III Une vieille histoire

Pour terminer, je voudrais vous lire quelques extraits d’une chronique – en vous laissant deviner à quelle époque elle a été écrite

       « Tous ses voisins sont unis pour combattre Israël : une coalition nombreuse comme le sable ! Mais lui, il est tombé sur eux à l’improviste, les a battus et poursuivi jusqu’au Liban ». Qui est ce « lui » ? Est-ce Moshé Dayan, et le récit de la guerre des Six Jours ?
       « Il attaque les villages en partant du centre, et massacre tout être vivant, sans laisser échapper personne. Tous sont passés au fil de l’épée. C’est comme cela qu’il a soumis tout le pays jusqu’à Gaza, sans laisser un seul survivant » S’agit-il du premier « transfert » palestinien de 1949 ?
       « Les juifs se sont emparés de tout le pays… Aucune ville n’est en paix avec eux : ils s’emparent d’elles par la violence, ils en éliminent les Palestiniens par le massacre. Quand il n’en est plus resté un seul, lui a pris possession de cette terre et l’a distribuée aux tribus juives ». Ce « lui », est-ce Yitzaac Shamir ?
       Puis il déclare : « Prenez possession de ces terres qui ne vous ont demandé aucune fatigue, des vignes et des oliveraies que vous n’avez pas plantées, et qui vous nourriront. Toutes ces populations que nous avons exterminées, Dieu les a dépossédées pour vous« . Maintenant, est-ce Ariel Sharon qui parle ?
       « Jéricho est enfermée et barricadée : nul n’en sort ou n’y rentre. On signale qu’après avoir pénétré dans un camp, les juifs ont massacré tous ceux qui s’y trouvaient, hommes, femmes, enfants ». Est-ce la description des camps palestiniens, de Sabra et Chatilla ?
       Alors, les palestiniens s’insurgent : « Nous faisons la guerre aux juifs parce qu’ils se sont emparés de notre pays : rendez-nous ces terres, maintenant ! » Est-ce la voix de Yasser Arafat ?
     Ce à quoi un responsable juif (lequel ?) répond : « Nous ne serons quittes envers les palestiniens qu’en leur faisant du mal ! »
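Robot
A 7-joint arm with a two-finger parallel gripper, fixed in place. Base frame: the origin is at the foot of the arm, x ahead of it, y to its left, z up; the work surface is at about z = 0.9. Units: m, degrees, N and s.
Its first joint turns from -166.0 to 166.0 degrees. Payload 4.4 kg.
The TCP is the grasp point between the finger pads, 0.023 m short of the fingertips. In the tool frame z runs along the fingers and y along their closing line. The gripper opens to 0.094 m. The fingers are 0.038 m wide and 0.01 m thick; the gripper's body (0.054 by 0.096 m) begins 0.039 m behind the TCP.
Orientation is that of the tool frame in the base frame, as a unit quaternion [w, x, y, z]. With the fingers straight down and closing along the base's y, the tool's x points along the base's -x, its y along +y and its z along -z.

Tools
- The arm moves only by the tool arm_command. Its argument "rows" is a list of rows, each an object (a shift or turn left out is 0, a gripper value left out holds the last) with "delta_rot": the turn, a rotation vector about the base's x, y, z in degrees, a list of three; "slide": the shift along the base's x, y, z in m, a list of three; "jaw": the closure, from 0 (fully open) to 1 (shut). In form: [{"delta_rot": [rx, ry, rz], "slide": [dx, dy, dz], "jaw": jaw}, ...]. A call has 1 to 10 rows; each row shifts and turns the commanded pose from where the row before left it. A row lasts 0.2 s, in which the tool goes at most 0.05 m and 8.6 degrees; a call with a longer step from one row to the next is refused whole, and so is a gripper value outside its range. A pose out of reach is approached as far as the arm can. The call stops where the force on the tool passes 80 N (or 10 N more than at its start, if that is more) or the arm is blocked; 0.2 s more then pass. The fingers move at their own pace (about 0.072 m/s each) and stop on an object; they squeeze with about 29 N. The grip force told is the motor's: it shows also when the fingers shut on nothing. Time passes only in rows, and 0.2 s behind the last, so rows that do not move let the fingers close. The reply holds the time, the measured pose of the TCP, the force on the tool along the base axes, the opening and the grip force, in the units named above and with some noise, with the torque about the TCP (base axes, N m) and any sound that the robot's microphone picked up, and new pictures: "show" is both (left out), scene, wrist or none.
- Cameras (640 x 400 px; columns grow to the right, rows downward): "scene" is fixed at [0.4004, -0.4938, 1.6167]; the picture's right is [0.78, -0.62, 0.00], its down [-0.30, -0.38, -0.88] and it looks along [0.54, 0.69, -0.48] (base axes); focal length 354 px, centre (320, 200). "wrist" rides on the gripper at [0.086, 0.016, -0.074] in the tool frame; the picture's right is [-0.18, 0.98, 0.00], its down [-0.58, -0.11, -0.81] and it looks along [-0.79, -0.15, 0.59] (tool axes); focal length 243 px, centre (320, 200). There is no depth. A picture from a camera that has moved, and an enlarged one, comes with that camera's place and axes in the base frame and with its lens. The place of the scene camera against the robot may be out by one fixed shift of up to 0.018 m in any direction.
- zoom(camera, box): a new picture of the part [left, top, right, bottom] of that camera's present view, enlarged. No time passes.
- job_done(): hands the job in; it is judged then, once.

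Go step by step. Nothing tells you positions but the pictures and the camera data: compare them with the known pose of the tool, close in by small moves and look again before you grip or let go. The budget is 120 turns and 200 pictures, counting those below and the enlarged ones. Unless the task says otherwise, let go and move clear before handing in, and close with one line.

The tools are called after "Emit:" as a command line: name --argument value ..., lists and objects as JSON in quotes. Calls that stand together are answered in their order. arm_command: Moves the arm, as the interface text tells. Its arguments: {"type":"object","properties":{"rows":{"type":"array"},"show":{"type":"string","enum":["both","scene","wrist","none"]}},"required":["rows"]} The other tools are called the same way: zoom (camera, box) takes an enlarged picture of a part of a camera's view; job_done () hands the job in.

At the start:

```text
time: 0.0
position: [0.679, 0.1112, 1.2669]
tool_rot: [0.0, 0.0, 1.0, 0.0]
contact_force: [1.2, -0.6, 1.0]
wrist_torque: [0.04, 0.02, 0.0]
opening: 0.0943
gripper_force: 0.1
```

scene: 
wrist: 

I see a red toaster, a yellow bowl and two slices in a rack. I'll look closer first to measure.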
       Ce sont des extraits du Livre de Josué écrit au début du VIII° siècle avant Jésus-Christ, faisant partie de la Bible et devenu sacré.

       J’ai pris cet exemple pour illustrer ce à quoi mène le messianisme.
       Actuellement, trois messianismes s’affrontent en Orient : le sionisme, l’islam et l’évangélisme américain.
       Trois conceptions du sens de l’Histoire, trois lignes directrices semblables mais qui ne se croisent jamais.
       C’est pourquoi on se trouve en Palestine (et depuis 3000 ans) dans une impasse, dont on ne voit pas comment il serait possible de sortir – pas plus aujourd’hui qu’hier.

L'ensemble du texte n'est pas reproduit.